**Directive:**
Would you return the complete listing below word for word? Write them as strings in a JSON array, leaving out blank lines.

**Source excerpt:**
********
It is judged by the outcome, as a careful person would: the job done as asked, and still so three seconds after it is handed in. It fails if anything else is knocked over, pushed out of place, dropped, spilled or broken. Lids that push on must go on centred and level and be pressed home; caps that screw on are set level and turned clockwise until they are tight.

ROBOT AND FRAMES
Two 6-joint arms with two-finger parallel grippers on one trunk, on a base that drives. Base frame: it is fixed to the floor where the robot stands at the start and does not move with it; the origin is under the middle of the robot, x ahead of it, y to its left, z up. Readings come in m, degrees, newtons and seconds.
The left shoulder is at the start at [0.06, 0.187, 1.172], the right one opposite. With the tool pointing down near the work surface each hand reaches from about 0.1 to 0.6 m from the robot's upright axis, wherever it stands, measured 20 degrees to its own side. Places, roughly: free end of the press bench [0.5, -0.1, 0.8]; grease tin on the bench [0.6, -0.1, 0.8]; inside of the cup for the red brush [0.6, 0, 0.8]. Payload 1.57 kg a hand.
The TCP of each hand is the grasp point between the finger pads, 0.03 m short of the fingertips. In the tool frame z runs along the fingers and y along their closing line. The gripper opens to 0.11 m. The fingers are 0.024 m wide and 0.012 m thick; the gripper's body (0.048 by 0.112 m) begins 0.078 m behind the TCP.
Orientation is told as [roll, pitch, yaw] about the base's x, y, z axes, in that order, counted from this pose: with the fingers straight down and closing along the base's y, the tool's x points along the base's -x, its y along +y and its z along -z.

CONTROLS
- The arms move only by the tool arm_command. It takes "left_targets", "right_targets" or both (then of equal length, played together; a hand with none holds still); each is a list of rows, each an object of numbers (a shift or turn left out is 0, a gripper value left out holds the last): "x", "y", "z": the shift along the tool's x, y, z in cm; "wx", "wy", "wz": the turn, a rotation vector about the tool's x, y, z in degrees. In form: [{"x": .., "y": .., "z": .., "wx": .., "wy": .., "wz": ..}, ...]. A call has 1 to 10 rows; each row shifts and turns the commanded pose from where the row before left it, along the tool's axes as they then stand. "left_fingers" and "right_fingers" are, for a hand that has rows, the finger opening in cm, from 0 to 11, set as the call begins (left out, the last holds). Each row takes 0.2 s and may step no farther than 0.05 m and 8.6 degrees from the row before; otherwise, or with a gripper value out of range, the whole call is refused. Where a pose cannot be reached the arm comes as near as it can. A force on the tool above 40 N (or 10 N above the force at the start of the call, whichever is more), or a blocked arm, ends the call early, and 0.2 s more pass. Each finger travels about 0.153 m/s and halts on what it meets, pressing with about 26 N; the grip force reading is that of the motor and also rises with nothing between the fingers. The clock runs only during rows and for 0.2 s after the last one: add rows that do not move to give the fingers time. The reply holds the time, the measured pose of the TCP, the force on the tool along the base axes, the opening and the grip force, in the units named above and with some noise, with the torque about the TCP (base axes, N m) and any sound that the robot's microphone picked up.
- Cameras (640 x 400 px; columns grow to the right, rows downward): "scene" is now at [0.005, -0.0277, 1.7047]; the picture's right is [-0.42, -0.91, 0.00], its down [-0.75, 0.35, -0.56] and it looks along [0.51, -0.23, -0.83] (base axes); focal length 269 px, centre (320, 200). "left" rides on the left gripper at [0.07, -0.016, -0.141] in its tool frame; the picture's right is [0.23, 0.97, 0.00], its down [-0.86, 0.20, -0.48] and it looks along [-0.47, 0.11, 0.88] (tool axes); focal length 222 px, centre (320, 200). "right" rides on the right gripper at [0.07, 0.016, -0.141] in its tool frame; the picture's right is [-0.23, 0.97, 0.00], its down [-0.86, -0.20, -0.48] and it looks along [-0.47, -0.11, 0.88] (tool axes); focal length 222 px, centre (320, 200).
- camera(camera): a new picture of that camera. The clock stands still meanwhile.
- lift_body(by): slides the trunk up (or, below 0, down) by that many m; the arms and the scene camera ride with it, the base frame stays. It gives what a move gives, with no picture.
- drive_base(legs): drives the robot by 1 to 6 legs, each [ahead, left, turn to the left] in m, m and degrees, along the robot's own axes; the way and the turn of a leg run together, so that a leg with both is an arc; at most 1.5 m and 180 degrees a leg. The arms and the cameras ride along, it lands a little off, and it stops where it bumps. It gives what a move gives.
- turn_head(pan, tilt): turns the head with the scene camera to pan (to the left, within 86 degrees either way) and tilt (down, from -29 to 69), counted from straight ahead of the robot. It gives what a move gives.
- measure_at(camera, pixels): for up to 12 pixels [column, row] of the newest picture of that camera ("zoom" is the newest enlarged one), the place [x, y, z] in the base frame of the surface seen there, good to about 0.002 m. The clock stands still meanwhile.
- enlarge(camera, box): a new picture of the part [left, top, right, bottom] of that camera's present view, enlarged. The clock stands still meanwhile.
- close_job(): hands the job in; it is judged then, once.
********
**Task solution:**
[
  "It is judged by the outcome, as a careful person would: the job done as asked, and still so three seconds after it is handed in. It fails if anything else is knocked over, pushed out of place, dropped, spilled or broken. Lids that push on must go on centred and level and be pressed home; caps that screw on are set level and turned clockwise until they are tight.",
  "ROBOT AND FRAMES",
  "Two 6-joint arms with two-finger parallel grippers on one trunk, on a base that drives. Base frame: it is fixed to the floor where the robot stands at the start and does not move with it; the origin is under the middle of the robot, x ahead of it, y to its left, z up. Readings come in m, degrees, newtons and seconds.",
  "The left shoulder is at the start at [0.06, 0.187, 1.172], the right one opposite. With the tool pointing down near the work surface each hand reaches from about 0.1 to 0.6 m from the robot's upright axis, wherever it stands, measured 20 degrees to its own side. Places, roughly: free end of the press bench [0.5, -0.1, 0.8]; grease tin on the bench [0.6, -0.1, 0.8]; inside of the cup for the red brush [0.6, 0, 0.8]. Payload 1.57 kg a hand.",
  "The TCP of each hand is the grasp point between the finger pads, 0.03 m short of the fingertips. In the tool frame z runs along the fingers and y along their closing line. The gripper opens to 0.11 m. The fingers are 0.024 m wide and 0.012 m thick; the gripper's body (0.048 by 0.112 m) begins 0.078 m behind the TCP.",
  "Orientation is told as [roll, pitch, yaw] about the base's x, y, z axes, in that order, counted from this pose: with the fingers straight down and closing along the base's y, the tool's x points along the base's -x, its y along +y and its z along -z.",
  "CONTROLS",
  "- The arms move only by the tool arm_command. It takes \"left_targets\", \"right_targets\" or both (then of equal length, played together; a hand with none holds still); each is a list of rows, each an object of numbers (a shift or turn left out is 0, a gripper value left out holds the last): \"x\", \"y\", \"z\": the shift along the tool's x, y, z in cm; \"wx\", \"wy\", \"wz\": the turn, a rotation vector about the tool's x, y, z in degrees. In form: [{\"x\": .., \"y\": .., \"z\": .., \"wx\": .., \"wy\": .., \"wz\": ..}, ...]. A call has 1 to 10 rows; each row shifts and turns the commanded pose from where the row before left it, along the tool's axes as they then stand. \"left_fingers\" and \"right_fingers\" are, for a hand that has rows, the finger opening in cm, from 0 to 11, set as the call begins (left out, the last holds). Each row takes 0.2 s and may step no farther than 0.05 m and 8.6 degrees from the row before; otherwise, or with a gripper value out of range, the whole call is refused. Where a pose cannot be reached the arm comes as near as it can. A force on the tool above 40 N (or 10 N above the force at the start of the call, whichever is more), or a blocked arm, ends the call early, and 0.2 s more pass. Each finger travels about 0.153 m/s and halts on what it meets, pressing with about 26 N; the grip force reading is that of the motor and also rises with nothing between the fingers. The clock runs only during rows and for 0.2 s after the last one: add rows that do not move to give the fingers time. The reply holds the time, the measured pose of the TCP, the force on the tool along the base axes, the opening and the grip force, in the units named above and with some noise, with the torque about the TCP (base axes, N m) and any sound that the robot's microphone picked up.",
  "- Cameras (640 x 400 px; columns grow to the right, rows downward): \"scene\" is now at [0.005, -0.0277, 1.7047]; the picture's right is [-0.42, -0.91, 0.00], its down [-0.75, 0.35, -0.56] and it looks along [0.51, -0.23, -0.83] (base axes); focal length 269 px, centre (320, 200). \"left\" rides on the left gripper at [0.07, -0.016, -0.141] in its tool frame; the picture's right is [0.23, 0.97, 0.00], its down [-0.86, 0.20, -0.48] and it looks along [-0.47, 0.11, 0.88] (tool axes); focal length 222 px, centre (320, 200). \"right\" rides on the right gripper at [0.07, 0.016, -0.141] in its tool frame; the picture's right is [-0.23, 0.97, 0.00], its down [-0.86, -0.20, -0.48] and it looks along [-0.47, -0.11, 0.88] (tool axes); focal length 222 px, centre (320, 200).",
  "- camera(camera): a new picture of that camera. The clock stands still meanwhile.",
  "- lift_body(by): slides the trunk up (or, below 0, down) by that many m; the arms and the scene camera ride with it, the base frame stays. It gives what a move gives, with no picture.",
  "- drive_base(legs): drives the robot by 1 to 6 legs, each [ahead, left, turn to the left] in m, m and degrees, along the robot's own axes; the way and the turn of a leg run together, so that a leg with both is an arc; at most 1.5 m and 180 degrees a leg. The arms and the cameras ride along, it lands a little off, and it stops where it bumps. It gives what a move gives.",
  "- turn_head(pan, tilt): turns the head with the scene camera to pan (to the left, within 86 degrees either way) and tilt (down, from -29 to 69), counted from straight ahead of the robot. It gives what a move gives.",
  "- measure_at(camera, pixels): for up to 12 pixels [column, row] of the newest picture of that camera (\"zoom\" is the newest enlarged one), the place [x, y, z] in the base frame of the surface seen there, good to about 0.002 m. The clock stands still meanwhile.",
  "- enlarge(camera, box): a new picture of the part [left, top, right, bottom] of that camera's present view, enlarged. The clock stands still meanwhile.",
  "- close_job(): hands the job in; it is judged then, once."
]